In the first of many articles likely to focus exclusively on gaming’s often ignominious past, the inaugural Rambleast Rewind concerns Sony’s original foray into consumer creation: the sleek, ebony and largely useless Net Yaroze Playstation. Cursory mentions are afforded to some of the catalogue of titles that snuck their way into UK homes on the covermounted discs free with OPSM magazine, but really, this article arose from the shame of almost finishing the one true classic the system yielded and how reliable ol’ human idiocy left me scarred and shamed for the remainder of my adult life. Read on, then, and share my pain…

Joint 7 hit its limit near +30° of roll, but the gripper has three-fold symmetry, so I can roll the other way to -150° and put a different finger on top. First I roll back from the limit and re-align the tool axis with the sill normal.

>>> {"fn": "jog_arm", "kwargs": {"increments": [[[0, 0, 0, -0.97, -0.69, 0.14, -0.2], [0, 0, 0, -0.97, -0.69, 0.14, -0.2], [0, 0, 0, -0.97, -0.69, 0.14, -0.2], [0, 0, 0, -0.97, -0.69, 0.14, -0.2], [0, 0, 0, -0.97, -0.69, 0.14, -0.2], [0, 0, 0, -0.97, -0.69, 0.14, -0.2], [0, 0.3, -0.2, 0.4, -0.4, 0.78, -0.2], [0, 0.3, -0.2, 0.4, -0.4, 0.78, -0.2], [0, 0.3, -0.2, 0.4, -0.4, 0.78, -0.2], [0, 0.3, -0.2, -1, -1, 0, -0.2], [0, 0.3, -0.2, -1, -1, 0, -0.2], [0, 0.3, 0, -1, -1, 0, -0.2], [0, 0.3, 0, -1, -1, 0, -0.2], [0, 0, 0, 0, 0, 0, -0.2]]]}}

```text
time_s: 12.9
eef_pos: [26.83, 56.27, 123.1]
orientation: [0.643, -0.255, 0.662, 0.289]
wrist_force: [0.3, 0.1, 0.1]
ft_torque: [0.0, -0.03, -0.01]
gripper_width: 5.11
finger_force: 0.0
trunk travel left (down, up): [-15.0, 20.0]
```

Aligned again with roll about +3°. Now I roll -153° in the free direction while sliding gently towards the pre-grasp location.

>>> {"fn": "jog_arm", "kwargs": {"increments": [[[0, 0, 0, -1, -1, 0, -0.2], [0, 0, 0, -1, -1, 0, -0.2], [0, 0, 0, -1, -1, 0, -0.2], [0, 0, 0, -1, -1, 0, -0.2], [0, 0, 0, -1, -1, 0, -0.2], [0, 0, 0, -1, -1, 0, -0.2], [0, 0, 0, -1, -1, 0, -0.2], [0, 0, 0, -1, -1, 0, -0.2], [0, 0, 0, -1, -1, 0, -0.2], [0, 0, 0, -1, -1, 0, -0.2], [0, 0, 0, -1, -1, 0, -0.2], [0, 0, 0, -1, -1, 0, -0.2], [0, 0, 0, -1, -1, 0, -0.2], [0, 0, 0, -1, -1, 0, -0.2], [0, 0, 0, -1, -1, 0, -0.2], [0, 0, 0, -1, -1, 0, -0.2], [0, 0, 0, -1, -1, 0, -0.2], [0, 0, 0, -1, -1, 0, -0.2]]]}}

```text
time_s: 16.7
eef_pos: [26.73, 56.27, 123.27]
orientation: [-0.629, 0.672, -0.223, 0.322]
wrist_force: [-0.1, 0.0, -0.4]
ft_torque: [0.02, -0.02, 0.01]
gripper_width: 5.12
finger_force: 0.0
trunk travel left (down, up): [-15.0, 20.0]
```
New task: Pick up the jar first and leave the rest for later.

(Ooh, and it has videos and everything!)

You may not remember Net Yaroze (be honest: you DON’T remember Net Yaroze) but as a card-carrying bastion of the 1990s I’ve had it emblazoned, tattooed on my mind since first encountering it thanks to the ridiculously overpriced pages of Official Playstation Magazine. The bafflingly-named initiative was essentially an amateur games creation kit which took the form of a special BLACK PLAYSTATION (I know: it was baaaaaaaaaaad ass) which, when hooked up to a computer (or “Mac”, if you have a Mac) allowed the user to create any number of stunted, creativity-free clones of classic game templates including Doom, Galaga and Pac-Man. Most of these games (which were often included on the monthly magazine’s price-“justifying” covermounted Demo Disc – and that’s capital d’s) were entirely disposable and often not worth much more than a cursory moment’s play before tucking into the delights of the latest trial for Gex 3D or, on the hallowed Demo 16, Kula World (available on PSN immediately and quite the mandatory purchase for those who enjoy great, great gaming) – sometimes you’d only load the title up to hear the fabulous Net Yaroze theme music which played on a loop if you ejected the disc while it was spinning (note to time travelling parents : this is what breaks your Playstation in 1999).

BLACK PLAYSTATION!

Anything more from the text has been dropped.